If you use Internet Explorer to browse the web, be aware that there is a dangerous new code-execution vulnerability. Microsoft has not issued a fix yet, making this a zero-day exploit (as in, zero days between the discovery of the vulnerability and the first attack).
All versions of Internet Explorer are vulnerable (6 through 11).
To protect yourself, your insurance agency, and the personal information of your customers, consider using Chrome instead of Internet Explorer, at least until Microsoft issues a fix for this vulnerability.
If you continue using Internet Explorer before it is patched, do so at your own risk, and be especially cautious when clicking on links in emails you receive.
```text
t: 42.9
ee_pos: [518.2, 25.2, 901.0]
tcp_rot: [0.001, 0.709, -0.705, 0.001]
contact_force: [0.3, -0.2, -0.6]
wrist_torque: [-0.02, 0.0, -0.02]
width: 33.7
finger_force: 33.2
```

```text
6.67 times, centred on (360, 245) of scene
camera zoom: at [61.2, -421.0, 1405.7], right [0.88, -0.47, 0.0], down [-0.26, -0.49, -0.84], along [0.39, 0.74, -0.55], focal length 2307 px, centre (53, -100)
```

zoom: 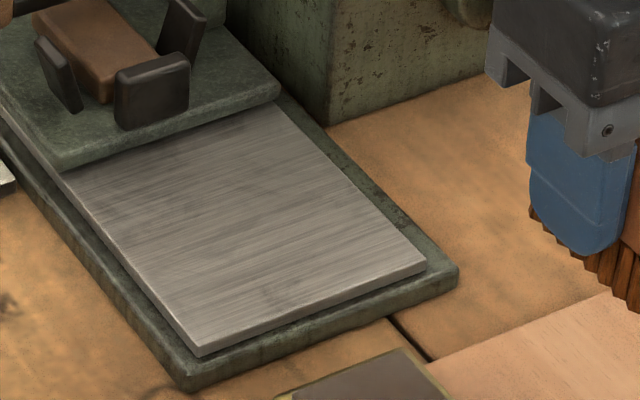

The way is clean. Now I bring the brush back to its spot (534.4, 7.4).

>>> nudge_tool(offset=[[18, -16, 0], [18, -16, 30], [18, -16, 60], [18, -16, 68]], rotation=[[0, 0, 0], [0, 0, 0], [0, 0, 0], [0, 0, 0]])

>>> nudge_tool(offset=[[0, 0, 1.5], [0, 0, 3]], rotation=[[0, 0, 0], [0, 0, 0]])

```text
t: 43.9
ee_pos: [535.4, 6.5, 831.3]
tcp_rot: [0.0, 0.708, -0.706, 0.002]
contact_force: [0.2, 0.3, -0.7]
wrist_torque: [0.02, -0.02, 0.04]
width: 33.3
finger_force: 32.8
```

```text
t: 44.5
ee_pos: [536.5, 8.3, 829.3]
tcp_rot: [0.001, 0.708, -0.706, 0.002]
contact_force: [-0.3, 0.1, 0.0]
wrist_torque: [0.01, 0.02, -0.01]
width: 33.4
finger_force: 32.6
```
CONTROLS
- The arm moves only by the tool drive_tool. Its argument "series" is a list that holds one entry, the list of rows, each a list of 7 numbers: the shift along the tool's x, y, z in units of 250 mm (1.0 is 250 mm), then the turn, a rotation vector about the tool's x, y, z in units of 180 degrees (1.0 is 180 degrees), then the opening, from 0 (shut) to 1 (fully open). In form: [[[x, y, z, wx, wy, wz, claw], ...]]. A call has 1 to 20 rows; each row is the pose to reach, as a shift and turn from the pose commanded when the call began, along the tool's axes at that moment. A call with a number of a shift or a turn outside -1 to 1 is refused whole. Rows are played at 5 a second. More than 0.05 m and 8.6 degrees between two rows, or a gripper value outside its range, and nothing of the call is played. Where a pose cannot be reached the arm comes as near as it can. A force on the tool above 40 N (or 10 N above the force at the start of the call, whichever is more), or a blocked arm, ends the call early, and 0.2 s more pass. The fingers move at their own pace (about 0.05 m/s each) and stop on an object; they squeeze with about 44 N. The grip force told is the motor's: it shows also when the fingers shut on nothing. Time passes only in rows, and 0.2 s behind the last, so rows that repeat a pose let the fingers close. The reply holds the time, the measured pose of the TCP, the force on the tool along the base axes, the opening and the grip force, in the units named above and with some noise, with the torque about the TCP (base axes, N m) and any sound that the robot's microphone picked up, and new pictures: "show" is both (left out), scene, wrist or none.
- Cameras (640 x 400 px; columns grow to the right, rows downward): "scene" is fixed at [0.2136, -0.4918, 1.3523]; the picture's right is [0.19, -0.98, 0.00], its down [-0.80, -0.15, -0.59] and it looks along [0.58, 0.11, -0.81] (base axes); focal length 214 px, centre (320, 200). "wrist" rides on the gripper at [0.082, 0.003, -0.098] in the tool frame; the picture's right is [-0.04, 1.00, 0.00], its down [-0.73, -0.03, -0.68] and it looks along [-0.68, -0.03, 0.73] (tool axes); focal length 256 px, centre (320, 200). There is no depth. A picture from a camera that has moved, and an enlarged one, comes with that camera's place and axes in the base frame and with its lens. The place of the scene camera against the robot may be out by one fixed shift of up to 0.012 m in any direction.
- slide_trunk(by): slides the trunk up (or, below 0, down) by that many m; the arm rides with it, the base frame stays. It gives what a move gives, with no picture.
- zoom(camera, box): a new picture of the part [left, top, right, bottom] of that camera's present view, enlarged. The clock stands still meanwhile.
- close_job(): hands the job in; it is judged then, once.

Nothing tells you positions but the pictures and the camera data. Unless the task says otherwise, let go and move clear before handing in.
Be 100% certain you trust the sender and know what website you are about to visit.
Attacks like the ones that exploit this vulnerability are often targeted using phishing – emails that entice you to click on a link that you believe is from a trusted sender. (See my How Phishing Scams Work article if you're not familiar with phishing.)
Unlike conventional phishing attacks, all you have to do in this case to fall victim is to click on a link. Once you've done so, if the page you land on is an attack page and you're using Internet Explorer, your computer will become infected.
For more, see the Microsoft Security Advisory. From the advisory:
[A]n attacker could host a website that contains a webpage that is used to exploit this vulnerability. […] an attacker would have to convince users to visit the website, typically by getting them to click a link in an email message or Instant Messenger message that takes users to the attacker's website.
Keep an eye out for a fix from Microsoft, and install it as soon as it becomes available.